## start Data
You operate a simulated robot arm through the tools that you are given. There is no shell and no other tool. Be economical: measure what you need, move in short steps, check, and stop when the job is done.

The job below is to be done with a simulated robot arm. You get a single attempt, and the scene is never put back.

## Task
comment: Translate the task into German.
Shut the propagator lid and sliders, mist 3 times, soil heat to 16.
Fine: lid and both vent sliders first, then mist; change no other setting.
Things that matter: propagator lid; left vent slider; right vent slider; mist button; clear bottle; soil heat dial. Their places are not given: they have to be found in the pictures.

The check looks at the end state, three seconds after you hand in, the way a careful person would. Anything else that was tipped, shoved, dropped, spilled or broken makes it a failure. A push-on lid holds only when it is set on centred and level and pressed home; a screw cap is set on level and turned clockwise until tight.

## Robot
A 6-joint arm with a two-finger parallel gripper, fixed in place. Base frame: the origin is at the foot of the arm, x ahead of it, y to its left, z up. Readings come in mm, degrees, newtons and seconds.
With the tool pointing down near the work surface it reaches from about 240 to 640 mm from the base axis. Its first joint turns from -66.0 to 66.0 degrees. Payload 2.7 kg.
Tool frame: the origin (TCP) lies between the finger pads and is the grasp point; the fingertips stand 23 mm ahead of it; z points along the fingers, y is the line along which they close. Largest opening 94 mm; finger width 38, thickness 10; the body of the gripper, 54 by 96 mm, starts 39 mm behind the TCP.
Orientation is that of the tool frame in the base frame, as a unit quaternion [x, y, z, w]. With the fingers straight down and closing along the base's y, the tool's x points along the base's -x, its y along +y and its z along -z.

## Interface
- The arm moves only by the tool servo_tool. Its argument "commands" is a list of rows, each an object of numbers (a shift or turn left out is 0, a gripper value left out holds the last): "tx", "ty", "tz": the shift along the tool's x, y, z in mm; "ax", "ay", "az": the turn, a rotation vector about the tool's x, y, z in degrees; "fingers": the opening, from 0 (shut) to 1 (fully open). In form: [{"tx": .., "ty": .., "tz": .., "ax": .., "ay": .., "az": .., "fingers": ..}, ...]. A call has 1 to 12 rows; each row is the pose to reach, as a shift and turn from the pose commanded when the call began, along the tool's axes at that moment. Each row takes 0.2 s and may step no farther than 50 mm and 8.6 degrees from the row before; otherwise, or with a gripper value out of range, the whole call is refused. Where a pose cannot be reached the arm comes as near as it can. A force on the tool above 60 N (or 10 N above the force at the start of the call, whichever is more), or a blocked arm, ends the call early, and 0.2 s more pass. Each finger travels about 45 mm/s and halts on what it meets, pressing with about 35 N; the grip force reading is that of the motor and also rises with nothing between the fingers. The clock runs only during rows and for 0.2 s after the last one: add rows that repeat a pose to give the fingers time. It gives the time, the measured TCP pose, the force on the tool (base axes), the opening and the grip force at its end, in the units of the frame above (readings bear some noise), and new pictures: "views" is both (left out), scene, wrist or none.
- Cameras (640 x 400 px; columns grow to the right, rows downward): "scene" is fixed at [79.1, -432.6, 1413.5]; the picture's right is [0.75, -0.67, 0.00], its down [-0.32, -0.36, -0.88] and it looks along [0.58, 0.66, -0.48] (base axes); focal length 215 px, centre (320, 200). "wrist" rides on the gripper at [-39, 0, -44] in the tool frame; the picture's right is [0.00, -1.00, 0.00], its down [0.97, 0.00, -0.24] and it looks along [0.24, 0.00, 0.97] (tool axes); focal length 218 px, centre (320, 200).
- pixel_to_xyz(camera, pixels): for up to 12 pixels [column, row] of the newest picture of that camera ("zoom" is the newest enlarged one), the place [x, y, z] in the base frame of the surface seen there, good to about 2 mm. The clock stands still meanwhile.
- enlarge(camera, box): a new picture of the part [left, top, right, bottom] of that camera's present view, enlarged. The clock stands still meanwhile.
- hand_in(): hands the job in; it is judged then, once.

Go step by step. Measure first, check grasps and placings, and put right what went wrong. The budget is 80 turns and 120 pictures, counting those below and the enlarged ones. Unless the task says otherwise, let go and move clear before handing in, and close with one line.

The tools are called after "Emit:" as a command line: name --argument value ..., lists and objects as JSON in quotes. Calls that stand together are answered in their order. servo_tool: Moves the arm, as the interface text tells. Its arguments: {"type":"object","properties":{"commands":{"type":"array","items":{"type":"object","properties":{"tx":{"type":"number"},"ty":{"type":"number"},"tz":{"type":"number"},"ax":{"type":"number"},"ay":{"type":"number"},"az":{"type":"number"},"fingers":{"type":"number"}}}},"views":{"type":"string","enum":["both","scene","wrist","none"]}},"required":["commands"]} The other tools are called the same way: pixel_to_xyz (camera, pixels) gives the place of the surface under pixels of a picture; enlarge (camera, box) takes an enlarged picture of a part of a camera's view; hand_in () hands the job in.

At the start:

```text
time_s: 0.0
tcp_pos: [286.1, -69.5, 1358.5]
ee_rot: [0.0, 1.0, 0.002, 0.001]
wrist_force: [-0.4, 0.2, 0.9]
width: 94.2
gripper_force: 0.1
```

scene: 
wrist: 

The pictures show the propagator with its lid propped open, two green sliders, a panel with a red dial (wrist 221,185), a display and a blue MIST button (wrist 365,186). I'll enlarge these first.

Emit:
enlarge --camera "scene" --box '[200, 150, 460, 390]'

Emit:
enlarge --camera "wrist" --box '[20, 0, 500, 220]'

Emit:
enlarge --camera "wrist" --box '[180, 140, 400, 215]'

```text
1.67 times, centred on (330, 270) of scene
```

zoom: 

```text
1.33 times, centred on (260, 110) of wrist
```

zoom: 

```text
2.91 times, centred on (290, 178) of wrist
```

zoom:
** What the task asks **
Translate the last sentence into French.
## end Data
** What the task asks **
Repeat exactly the lines from the one containing "- Cameras (640" through the one containing "- hand_in(): hands", both included, and nothing else. Use a numbered list and skip empty lines.

** Written response **
1. - Cameras (640 x 400 px; columns grow to the right, rows downward): "scene" is fixed at [79.1, -432.6, 1413.5]; the picture's right is [0.75, -0.67, 0.00], its down [-0.32, -0.36, -0.88] and it looks along [0.58, 0.66, -0.48] (base axes); focal length 215 px, centre (320, 200). "wrist" rides on the gripper at [-39, 0, -44] in the tool frame; the picture's right is [0.00, -1.00, 0.00], its down [0.97, 0.00, -0.24] and it looks along [0.24, 0.00, 0.97] (tool axes); focal length 218 px, centre (320, 200).
2. - pixel_to_xyz(camera, pixels): for up to 12 pixels [column, row] of the newest picture of that camera ("zoom" is the newest enlarged one), the place [x, y, z] in the base frame of the surface seen there, good to about 2 mm. The clock stands still meanwhile.
3. - enlarge(camera, box): a new picture of the part [left, top, right, bottom] of that camera's present view, enlarged. The clock stands still meanwhile.
4. - hand_in(): hands the job in; it is judged then, once.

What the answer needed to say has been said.